Rupert Murdoch’s media group News Corporation bowed to pressure from the public and parliament on Wednesday and withdrew its bid to take full control of pay-TV company BSkyB.
All three main political parties were poised to call on News Corp to abandon its offer in a vote in the House of Commons later on Wednesday.
The move leaves News Corp’s key strategy for UK corporate growth in tatters. The proposed £8bn deal has been in train for more than a year, with the first offer tabled in June 2010.
News Corporation does still own nearly forty percent of British Sky Broadcasting, however. The conglomerate should now be required to sell its remaining stake (which the Murdochs don’t want to do) so that BSkyB can be fully independent.

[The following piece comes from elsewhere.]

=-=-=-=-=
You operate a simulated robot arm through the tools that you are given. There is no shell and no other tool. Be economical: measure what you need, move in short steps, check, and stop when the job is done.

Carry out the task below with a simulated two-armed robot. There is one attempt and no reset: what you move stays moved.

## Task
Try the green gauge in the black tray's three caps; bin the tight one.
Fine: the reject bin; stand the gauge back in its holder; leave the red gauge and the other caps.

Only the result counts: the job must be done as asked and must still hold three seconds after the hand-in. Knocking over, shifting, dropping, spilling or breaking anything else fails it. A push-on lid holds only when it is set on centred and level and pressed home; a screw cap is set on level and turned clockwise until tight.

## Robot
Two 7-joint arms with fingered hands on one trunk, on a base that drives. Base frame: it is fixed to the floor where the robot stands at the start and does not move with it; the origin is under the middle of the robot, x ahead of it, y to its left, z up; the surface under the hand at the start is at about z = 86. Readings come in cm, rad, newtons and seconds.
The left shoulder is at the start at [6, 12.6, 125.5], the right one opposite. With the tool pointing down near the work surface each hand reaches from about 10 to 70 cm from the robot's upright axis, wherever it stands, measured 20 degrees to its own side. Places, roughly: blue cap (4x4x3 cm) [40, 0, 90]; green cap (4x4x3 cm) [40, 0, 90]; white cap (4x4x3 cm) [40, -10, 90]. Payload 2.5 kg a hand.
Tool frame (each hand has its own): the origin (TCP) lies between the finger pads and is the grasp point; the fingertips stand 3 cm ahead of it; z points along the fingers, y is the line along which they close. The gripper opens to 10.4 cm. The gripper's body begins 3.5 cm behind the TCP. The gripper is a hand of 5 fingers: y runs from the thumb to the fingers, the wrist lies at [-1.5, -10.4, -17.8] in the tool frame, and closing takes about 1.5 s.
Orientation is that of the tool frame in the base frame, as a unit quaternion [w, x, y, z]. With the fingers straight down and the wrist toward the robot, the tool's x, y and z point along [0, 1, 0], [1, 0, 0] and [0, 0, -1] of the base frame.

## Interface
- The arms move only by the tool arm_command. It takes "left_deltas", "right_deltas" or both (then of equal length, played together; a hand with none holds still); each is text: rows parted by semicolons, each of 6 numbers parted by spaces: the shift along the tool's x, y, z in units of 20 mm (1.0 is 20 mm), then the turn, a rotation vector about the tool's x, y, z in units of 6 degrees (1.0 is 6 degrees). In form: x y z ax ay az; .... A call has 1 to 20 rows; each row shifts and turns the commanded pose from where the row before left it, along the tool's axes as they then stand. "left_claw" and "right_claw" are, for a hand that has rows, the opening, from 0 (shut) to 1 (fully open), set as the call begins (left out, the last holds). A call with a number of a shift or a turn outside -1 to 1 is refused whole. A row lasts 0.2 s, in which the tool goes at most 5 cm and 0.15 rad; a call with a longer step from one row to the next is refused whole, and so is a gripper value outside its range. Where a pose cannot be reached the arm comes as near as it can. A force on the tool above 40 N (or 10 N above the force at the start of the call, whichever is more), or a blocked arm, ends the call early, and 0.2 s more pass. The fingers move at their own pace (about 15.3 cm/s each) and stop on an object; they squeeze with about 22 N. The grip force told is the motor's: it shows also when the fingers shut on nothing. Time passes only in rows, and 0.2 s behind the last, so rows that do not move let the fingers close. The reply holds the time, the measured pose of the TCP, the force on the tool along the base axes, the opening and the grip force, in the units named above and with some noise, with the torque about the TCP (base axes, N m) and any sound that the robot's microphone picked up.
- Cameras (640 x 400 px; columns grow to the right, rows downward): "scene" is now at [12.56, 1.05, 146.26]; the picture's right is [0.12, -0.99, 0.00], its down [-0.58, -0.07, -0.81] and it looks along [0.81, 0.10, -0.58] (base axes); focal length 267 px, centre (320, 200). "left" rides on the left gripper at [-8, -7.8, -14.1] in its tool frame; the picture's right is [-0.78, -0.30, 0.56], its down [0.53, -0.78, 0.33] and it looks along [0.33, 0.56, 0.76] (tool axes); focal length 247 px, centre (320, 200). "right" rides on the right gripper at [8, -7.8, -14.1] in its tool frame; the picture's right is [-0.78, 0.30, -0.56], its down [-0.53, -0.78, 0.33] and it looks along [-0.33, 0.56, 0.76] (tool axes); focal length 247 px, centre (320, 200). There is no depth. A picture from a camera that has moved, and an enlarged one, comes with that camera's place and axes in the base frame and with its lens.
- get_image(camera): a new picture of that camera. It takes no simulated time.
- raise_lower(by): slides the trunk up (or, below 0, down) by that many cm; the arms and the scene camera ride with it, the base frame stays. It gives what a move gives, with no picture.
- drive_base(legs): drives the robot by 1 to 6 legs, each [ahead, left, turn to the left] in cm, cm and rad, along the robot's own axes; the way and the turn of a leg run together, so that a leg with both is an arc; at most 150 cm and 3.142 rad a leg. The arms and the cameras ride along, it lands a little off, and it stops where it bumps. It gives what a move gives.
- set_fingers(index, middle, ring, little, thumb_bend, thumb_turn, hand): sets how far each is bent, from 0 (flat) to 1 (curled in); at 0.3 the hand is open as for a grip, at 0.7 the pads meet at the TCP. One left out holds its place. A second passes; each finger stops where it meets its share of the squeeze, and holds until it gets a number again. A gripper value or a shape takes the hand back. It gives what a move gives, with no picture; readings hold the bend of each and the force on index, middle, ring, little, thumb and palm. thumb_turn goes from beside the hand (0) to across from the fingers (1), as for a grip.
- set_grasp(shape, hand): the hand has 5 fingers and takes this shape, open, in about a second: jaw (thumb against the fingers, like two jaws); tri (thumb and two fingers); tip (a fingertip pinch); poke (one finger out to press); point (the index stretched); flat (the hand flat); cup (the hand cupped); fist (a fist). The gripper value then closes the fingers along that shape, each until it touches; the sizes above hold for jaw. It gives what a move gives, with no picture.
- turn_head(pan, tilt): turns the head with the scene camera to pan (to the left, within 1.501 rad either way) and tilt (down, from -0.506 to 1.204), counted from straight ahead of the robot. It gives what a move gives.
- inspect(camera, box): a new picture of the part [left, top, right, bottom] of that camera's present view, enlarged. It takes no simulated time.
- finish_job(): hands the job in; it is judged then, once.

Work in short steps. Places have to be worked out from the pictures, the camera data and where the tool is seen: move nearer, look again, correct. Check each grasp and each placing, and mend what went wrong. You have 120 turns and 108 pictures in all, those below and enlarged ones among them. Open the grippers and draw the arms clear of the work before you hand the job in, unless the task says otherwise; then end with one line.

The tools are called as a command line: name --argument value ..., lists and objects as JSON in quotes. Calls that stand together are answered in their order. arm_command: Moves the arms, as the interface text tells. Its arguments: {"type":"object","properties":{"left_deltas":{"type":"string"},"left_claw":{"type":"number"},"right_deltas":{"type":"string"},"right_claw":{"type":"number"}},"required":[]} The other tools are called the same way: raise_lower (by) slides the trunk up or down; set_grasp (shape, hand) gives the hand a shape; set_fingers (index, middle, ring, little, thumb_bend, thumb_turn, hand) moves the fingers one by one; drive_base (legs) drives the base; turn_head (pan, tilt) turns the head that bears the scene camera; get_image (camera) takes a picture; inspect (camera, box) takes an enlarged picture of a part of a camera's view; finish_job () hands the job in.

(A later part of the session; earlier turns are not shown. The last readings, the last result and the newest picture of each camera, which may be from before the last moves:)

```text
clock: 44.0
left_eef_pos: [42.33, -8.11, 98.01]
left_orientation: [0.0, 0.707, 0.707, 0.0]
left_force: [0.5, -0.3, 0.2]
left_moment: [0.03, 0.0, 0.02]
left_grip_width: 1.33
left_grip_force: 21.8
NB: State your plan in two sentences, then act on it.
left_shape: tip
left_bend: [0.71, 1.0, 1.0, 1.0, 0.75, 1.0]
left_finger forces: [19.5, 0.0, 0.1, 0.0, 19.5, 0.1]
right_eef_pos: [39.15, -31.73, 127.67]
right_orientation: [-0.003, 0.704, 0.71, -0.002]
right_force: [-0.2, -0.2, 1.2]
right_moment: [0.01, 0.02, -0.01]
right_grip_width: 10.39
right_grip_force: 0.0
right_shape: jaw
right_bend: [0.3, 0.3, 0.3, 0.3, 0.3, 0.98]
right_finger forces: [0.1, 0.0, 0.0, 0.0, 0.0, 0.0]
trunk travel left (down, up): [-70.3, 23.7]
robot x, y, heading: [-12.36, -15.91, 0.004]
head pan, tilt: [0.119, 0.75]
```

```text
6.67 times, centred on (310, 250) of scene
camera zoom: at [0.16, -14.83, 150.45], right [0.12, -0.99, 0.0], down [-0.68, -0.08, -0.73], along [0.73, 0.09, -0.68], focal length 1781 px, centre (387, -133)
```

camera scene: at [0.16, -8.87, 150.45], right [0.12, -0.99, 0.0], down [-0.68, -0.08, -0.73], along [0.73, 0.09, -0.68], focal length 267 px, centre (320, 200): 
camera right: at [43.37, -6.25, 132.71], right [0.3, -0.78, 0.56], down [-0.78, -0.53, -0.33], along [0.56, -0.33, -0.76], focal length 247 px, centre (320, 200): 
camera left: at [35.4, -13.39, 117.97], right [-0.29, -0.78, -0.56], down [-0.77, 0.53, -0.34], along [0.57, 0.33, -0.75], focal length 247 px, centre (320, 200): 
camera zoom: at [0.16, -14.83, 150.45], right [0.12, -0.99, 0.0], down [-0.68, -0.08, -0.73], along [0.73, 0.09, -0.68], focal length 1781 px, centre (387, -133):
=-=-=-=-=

Oddly enough, shares of both News Corporation and BSkyB are up this morning following the behemoth’s announcement that the deal was off. It just goes to show how much the human mind fears uncertainty more than anything else.
Meanwhile, the chief counsel for News International (News Corporation’s British subsidiary) announced that he is resigning from his post after twenty-six years:
Officials at the company said that the lawyer, Tom Crone, had been the lawyer chiefly responsible for clearing controversial stories published in The News of the World and another paper in the Murdoch stable, The Sun. His resignation made him the first senior executive of News International to quit in the scandal.
News International increasingly looks like a sinking ship. Will News Corporation sell it, or spin it off, as many investors are suggesting? Or will Rupert Murdoch hold on to his British papers, even if they’re threatening to drag down his entire conglomerate?